A federal judge has agreed to dismiss a lawsuit brought by writer/director Quentin Tarantino against Gawker Media after it published a link to an independent website that had posted a copy of the first draft screenplay for his planned film The Hateful Eight.
John F. Walter of Federal District Court in Los Angeles, ruled Wednesday that Tarantino and his legal crew did not offer any concrete example of copyright abuse that resulted from the Defamer article and therefore had no basis for their claim. In his ruling, Judge Walter stated –
Plaintiff [Tarantino] merely speculates that some direct infringement must have taken place… For example, Plaintiff’s Complaint fails to allege the identity of a single third-party infringer, the date, the time, or the details of a single instance of third-party infringement, or, more importantly, how Defendant [Gawker Media] allegedly caused, induced, or materially contributed to the infringement by those third parties.

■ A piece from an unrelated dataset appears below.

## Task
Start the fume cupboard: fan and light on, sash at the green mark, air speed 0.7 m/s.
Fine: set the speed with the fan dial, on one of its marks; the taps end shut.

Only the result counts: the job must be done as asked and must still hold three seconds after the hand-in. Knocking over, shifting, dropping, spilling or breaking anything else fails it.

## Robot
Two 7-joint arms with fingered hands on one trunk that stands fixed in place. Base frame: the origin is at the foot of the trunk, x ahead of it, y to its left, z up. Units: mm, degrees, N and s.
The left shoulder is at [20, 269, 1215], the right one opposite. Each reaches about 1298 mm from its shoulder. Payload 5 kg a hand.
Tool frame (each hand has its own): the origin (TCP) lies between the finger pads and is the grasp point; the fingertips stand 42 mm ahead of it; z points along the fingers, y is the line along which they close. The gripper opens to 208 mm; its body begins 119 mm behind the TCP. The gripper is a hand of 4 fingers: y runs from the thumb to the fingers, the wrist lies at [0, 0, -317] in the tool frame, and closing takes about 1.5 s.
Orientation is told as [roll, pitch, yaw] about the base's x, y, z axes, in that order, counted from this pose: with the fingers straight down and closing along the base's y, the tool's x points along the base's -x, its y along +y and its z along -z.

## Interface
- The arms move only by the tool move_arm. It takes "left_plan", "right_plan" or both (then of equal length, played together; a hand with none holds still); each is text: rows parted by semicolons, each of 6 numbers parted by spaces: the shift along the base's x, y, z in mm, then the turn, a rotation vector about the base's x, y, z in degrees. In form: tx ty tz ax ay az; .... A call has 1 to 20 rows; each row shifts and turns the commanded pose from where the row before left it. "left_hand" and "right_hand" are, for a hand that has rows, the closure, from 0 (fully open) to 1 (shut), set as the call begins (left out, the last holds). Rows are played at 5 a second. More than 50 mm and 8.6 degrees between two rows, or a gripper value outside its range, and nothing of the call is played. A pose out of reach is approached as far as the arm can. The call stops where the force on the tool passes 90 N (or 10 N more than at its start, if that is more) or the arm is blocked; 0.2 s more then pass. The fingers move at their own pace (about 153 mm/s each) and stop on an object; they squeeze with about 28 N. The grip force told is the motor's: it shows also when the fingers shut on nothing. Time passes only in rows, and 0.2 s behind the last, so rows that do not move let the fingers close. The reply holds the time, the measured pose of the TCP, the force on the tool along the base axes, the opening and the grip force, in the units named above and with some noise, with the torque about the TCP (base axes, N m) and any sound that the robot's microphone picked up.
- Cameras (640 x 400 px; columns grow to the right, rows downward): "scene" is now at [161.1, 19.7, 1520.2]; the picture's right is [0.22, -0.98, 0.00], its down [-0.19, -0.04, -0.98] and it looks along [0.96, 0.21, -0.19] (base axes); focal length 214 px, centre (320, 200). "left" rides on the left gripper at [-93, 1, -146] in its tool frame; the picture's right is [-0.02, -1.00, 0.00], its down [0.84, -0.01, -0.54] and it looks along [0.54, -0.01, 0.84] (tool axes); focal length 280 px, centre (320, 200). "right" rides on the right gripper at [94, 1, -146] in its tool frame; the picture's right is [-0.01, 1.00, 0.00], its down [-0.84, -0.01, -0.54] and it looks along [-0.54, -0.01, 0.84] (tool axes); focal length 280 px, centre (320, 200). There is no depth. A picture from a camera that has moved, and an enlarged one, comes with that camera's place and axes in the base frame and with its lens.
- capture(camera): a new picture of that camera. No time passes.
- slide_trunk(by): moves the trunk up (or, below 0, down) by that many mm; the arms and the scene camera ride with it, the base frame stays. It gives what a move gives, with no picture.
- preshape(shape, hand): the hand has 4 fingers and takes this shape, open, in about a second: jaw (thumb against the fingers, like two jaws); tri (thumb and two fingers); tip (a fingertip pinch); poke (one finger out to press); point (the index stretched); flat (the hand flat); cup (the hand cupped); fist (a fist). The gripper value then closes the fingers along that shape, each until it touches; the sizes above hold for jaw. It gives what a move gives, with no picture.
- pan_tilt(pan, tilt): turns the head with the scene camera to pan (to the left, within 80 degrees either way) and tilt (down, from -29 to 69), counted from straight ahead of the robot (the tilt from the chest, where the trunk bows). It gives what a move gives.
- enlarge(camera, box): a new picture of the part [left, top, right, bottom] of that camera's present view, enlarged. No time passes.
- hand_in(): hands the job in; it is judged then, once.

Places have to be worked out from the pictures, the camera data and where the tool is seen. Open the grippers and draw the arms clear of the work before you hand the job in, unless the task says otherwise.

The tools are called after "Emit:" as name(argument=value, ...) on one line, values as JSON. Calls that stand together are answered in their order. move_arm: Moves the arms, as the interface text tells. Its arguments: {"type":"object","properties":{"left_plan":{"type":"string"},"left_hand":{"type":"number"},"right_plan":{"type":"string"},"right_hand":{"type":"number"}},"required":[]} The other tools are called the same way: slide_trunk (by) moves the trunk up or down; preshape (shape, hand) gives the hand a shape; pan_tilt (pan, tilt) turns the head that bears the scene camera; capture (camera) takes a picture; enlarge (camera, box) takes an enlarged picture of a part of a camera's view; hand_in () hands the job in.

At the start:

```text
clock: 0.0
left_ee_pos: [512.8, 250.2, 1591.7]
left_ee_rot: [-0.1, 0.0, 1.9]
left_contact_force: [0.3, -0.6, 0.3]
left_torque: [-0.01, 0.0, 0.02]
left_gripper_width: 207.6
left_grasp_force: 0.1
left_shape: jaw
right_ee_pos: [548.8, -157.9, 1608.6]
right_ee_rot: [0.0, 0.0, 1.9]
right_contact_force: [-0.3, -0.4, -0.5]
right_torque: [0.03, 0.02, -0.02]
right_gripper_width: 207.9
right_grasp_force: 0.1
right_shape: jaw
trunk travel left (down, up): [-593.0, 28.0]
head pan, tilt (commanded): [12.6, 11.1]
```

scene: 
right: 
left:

Essentially, since Tarantino’s legal team has not supplied any evidence that anyone actually clicked on the link in the Defamer article and that same person went on to download a copy of the script from that independent website, there was no proof that any actual infringement had taken place.
Unfortunately, this does seem to keep the legal status of a link to copyright material being an infringement itself still uncertain. If it were determined that just a link to something infringing counts as infringement itself, it would open up a legal quagmire that could engulf numerous websites including outlets like Google to repercussions that would seriously damage the nature of the internet as it is now.
The judge did gave Tarantino a May 1st deadline to amend their complaint with more evidence to support their claim or else he would complete the dismissal of the case.
Tarantino announced he was suing Gawker Media back in January after Defamer reported on the leak of the Hateful Eight screenplay with the sensationalistic headline “Here Is the Leaked Quentin Tarantino ‘Hateful Eight’ Script.” The script first leaked after the writer/director showed it to a small circle of actors he was thinking about casting, soliciting their feedback. That the script had spread beyond that small coterie quickly became the story of the day after Deadline broke the news on January 21.
Honestly, I would not be surprised if Tarantino didn’t see this coming. He openly admitted last weekend that he was working on rewrites of the script, an odd thing to be doing if one has decided to shelve a project. It remains to be seen if Tarantino and his lawyers will file an amendment by the deadline next week.
I would think it’s also difficult to prove damages when you’ve just held a staged reading of that script to a sold-out house, not to mention that you’ve just publicly confirmed that you are still rewriting it.